— START OF DOCUMENT EXCERPT —

One aspect that is often overlooked with online meetings is the role that each attendee plays in ensuring the meeting’s success. Over a hundred years ago, Max Ringelmann, a French architectural engineer, made an important discovery. In 1913 he described an effect that helps explain why online meetings today are often so unsuccessful. 

Ringelmann asked a team of people to pull on a rope. He then asked each individual to pull on the same rope. What he noticed was that when people worked as individuals, they actually put more effort into pulling than when they worked as a team. This is now referred to as the Ringelmann effect. It turns out that the bigger the group, the less responsibility each individual feels to ensure success. If a person does not feel critical to the success of a mission, it is easy to tune out and put in less effort—because they feel that no one will notice anyway. 

Unfortunately in online meetings and good old fashioned teleconferences, the Ringelmann effect is magnified. When you are not actually in the physical room to help ‘pull on the rope’ for a meeting, you might feel less engaged and less motivated to listen and participate. The less you feel needed, the more distracted you become, and the less you contribute to the meeting. And the less you give, the less fulfilling the experience seems to be when it has finished. So how can we minimise the Ringelmann effect and make our online meetings more productive?

Well in a recent Harvard Business Review article, Sarah Gershmann suggests that it is not through greater participation, but through more thoughtful and targeted listening. She says that in a virtual context, listening needs to be active, participatory, and helpful. Sarah proposes five strategies to help us listen more effectively in our next online meeting. 

  1. Define our value beforehand. Take the time before the meeting starts to clarify the purpose of the meeting and what we might add and also get from it. What is the most useful information we have? What do we want to contribute? Determining this beforehand will help us listen more carefully to the content, sifting out what’s important for us. 
  2. Acknowledge previous statements. Sometimes people jump in too quickly to make their point, without first listening or acknowledging what has already been said. As a result, other people may repeat their earlier points, as they are not feeling that they have been heard or understood. This is often magnified in a virtual meeting, where people easily talk over each other. Active listening can help overcome this. Before we raise a new point, it is good to reiterate what we have already heard and how our idea adds to it.  This not only helps the conversation, but it makes it more likely that others will hear what we have to say. As Sarah says, ‘people are more likely to listen if they first feel heard’.
  3. Connect the dots. Often leading an online meeting is challenging. Participants often provide diverse, sometimes unrelated comments, and it is tough for the facilitator to keep the conversation running smoothly. Again, our ability to listen will help. We need to listen carefully to participants’ contributions and see how we can reflect on what we have heard to help move the conversation forward. Sarah gives this example… let’s say that during an online meeting we notice that several participants mention that a client is frustrated. We might then say, ‘I’ve heard several people say that the client seems frustrated. I wonder if anyone has any thoughts on why this frustration is happening right now?’ Notice that we are not actually giving any new information but by listening first and then connecting the dots, we can help the other participants understand the larger dynamic and guide the conversation in a productive direction.

— END OF DOCUMENT EXCERPT —
— START OF RAW DATA —

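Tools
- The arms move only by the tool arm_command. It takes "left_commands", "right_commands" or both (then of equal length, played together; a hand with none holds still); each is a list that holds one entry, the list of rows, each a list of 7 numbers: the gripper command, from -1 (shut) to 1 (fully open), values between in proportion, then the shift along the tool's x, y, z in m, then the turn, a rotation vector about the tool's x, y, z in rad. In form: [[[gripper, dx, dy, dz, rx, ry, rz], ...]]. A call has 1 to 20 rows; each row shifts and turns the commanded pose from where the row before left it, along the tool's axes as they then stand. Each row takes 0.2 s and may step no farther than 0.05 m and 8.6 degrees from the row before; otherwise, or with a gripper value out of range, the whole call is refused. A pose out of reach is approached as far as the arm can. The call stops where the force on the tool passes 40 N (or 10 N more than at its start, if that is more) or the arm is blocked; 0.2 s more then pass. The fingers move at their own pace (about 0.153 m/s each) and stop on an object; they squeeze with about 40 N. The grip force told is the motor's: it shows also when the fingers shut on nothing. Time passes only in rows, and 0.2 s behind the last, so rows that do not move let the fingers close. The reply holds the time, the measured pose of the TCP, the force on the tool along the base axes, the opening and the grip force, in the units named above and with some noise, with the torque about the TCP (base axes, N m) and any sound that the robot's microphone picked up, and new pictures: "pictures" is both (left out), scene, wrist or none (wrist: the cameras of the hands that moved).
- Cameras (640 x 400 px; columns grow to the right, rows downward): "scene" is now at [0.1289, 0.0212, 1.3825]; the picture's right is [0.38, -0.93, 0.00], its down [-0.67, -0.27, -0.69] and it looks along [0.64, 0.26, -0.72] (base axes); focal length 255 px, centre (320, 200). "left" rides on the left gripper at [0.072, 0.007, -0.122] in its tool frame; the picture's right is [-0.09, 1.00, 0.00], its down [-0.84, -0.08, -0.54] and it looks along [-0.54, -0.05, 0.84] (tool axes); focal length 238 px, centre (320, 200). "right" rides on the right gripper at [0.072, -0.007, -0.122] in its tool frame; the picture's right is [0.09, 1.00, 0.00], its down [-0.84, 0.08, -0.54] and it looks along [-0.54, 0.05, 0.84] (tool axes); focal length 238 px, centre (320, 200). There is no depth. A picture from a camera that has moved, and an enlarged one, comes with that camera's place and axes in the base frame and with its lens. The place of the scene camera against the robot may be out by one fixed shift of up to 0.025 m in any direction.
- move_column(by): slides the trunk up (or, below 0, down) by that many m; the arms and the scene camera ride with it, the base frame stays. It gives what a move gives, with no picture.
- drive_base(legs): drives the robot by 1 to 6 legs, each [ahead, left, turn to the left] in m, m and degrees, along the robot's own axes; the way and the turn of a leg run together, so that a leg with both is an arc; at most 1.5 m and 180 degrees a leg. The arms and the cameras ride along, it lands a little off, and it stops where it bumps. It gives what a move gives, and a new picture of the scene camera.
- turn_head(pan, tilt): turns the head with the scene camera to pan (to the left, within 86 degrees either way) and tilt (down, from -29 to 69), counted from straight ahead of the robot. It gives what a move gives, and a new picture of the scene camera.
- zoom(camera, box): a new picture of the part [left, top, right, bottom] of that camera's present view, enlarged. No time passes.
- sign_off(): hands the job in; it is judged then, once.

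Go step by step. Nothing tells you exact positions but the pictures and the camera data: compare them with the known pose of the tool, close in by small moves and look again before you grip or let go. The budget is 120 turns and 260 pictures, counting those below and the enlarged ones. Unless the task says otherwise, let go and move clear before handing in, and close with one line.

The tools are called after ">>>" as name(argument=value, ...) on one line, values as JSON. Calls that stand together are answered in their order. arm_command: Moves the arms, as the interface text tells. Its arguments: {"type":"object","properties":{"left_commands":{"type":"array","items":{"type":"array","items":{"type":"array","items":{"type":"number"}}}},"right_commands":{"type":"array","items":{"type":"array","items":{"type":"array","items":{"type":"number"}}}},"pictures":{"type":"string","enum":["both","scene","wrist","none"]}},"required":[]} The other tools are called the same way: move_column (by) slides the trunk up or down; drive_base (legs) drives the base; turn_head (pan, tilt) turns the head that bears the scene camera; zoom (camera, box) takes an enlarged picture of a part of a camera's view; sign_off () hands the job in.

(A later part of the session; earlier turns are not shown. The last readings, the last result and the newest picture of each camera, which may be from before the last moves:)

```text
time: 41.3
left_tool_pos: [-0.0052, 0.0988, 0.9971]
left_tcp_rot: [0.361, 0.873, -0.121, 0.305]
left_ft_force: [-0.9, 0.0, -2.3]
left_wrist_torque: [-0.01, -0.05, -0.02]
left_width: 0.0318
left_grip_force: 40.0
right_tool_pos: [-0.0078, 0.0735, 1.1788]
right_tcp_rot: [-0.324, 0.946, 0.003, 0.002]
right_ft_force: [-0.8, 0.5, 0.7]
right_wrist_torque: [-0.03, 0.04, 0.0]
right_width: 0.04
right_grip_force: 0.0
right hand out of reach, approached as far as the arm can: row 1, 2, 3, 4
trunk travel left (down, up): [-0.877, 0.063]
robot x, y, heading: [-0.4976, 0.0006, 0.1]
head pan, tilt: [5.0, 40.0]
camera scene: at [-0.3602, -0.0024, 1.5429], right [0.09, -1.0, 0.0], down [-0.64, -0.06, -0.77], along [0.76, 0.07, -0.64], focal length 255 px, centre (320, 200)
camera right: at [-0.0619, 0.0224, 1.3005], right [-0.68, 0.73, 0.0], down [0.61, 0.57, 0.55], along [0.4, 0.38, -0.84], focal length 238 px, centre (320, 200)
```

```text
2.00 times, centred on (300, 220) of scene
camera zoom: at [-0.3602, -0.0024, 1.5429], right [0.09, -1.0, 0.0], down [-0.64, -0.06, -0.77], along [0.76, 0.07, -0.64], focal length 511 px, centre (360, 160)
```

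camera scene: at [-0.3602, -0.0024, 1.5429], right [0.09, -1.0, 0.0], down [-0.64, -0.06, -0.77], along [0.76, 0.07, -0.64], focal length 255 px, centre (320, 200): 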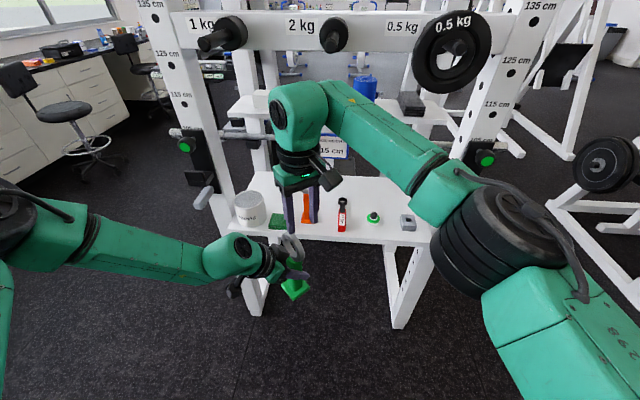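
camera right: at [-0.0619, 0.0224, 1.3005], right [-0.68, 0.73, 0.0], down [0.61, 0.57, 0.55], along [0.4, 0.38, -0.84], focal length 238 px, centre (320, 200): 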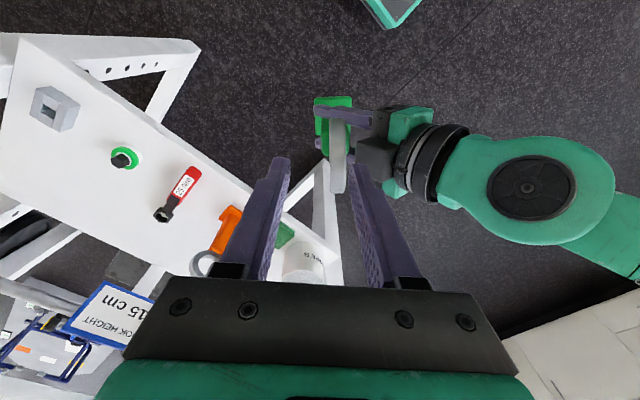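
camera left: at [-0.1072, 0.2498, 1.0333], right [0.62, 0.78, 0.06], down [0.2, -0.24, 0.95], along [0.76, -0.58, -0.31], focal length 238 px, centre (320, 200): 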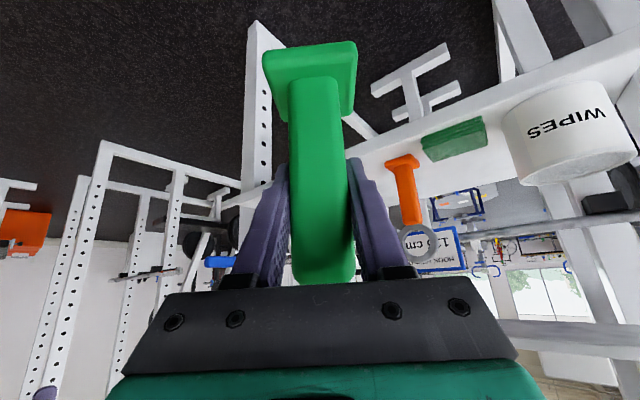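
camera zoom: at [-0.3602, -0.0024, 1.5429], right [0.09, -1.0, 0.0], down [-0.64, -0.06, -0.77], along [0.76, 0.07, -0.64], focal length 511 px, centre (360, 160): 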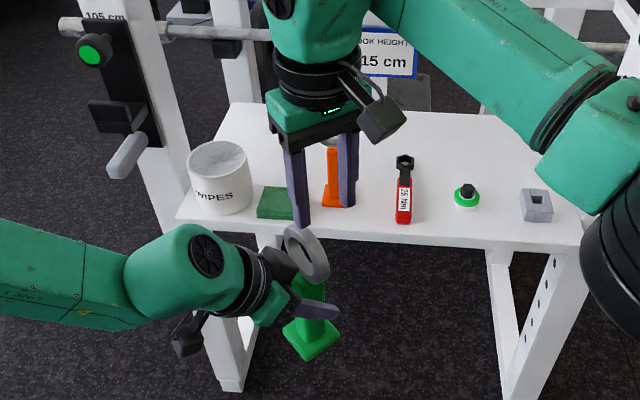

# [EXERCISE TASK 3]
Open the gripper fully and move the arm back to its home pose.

— END OF RAW DATA —

# [EXERCISE TASK 1]
Transcribe the document excerpt beginning at "Well in a recent". Stop after "next online meeting.".
# [EXERCISE TASK 2]
Supply the part of the document excerpt that comes after its last sentence.

# [TASK OUTPUT 1]
Well in a recent Harvard Business Review article, Sarah Gershmann suggests that it is not through greater participation, but through more thoughtful and targeted listening. She says that in a virtual context, listening needs to be active, participatory, and helpful. Sarah proposes five strategies to help us listen more effectively in our next online meeting.

# [TASK OUTPUT 2]
  4. Bring our attention back. Despite our best efforts to listen, it is natural for our minds to wander during the meeting. It happens to even the best of us. As is done in meditation, try to quietly note the distracting thought and then return our attention to the meeting. It can be helpful to have a notepad next to us, and write down some of these wandering thoughts. This is like the Rabbit paddock that we sometimes use when facilitating physical meetings. This allows us to put the thought ‘somewhere’ so that we can return to it after the meeting has ended. 
  5. Don’t be afraid to ask a question. Sometimes when we get distracted and then return our focus to the meeting, we may find that we are a little lost, as perhaps the conversation has moved in a new direction and we missed the transition. When this happens, we might say, ‘I apologise but I’ve lost track of the conversation. Can someone help me understand why we’re now focusing on xyz please?” And this is good because it may also help others in the meeting, as it’s likely we are not the only ones who are confused! 

So in conclusion, during online meetings we often feel that we have to fight to be heard, lest our voice gets lost in the noise. It seems counterintuitive, but
one of the best ways to be heard is to be a good listener. Thoughtful, active listening can raise our status in the conversation, help us better connect with others, and make it more likely that others will want to listen to us. As Sarah says, active listening is a precious gift that we can give to our colleagues and it can provide a meaningful connection during a time when people need it most. This is the one simple technique we can all use to make our online meetings more successful.

Well, you’ve read our thoughts, now we’d like to hear yours! Add a comment below the blog post and tell us about your experiences with using active listening in meetings, including any tips and further ideas about it. We don’t want this to be just a one-way conversationjoin in by sharing your thoughts and ideas with us! 

If you found this episode useful, then share it with a friend or colleague. And remember to subscribe to our newsletter if you’d like to know when new episodes are available. 

All the best until we meet again!


Gershman, S. (2020). Stop zoning out in Zoom meetings. Harvard Business Review. Available online.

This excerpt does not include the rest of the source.